Update & Plans for 2010
During 2009 we have completed the simulation of the near-Earth asteroids (NEAs) synthetic population to test the efficiency of an optimized survey search strategy. The network of users contributing computing resources has grown continuously, well beyond the level necessary to secure the computational power required by this investigation.
We have completed the numerical simulations where a population of synthetic NEAs was searched by one or two competing simulated surveys using different search strategies. The simulations covered periods between 5 and 20 years, and were as realistic as possible, including variable detection efficiency as a function of apparent magnitude and apparent velocity, efficiency drop close to full moon, and earth rotation effects. The results show that it is possible to improve over standard search strategies, especially on the short term, i.e. when the improved search strategy is used for a few months. On the longer term, the advantage of the improved search strategy seems to be slowly reabsorbed, partly because the decreasing number of asteroids yet to be discovered. The emerging patter seems to suggest that surveys should balance between periods adopting regular search strategies (opposition, low solar elongation) with periods adopting optimized search, that points far from the ecliptic at favorable moments.

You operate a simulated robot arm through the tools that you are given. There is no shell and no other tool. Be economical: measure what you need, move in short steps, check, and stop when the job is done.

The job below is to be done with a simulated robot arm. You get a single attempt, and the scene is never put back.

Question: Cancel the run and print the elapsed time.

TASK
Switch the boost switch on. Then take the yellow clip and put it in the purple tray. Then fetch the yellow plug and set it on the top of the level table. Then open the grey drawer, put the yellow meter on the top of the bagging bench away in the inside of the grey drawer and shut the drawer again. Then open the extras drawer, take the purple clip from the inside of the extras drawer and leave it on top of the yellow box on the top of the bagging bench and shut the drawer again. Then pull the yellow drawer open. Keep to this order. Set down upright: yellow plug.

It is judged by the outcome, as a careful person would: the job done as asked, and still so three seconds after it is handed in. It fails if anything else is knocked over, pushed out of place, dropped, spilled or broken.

For 2010 we plan to run our code on real data, primarily sky coverage data by real NEAs surveys, to produce two main products:
- a detailed map of the NEAs population, including both known and unknown NEAs, that will show clearly the orbits that are more likely to hide unknown asteroids; this map should improve our estimate of the total number of asteroids with a given brightness or diameter that are still unknown, and help surveys in their search;
- a sky map updated every night containing the regions in the sky that are more likely to contain unknown NEAs, and make this chart publicly available, so that interested NEAs surveys can test it and assess whether such a tool significantly improves the chances to discover new NEAs;
We plan to resume active development in March 2010.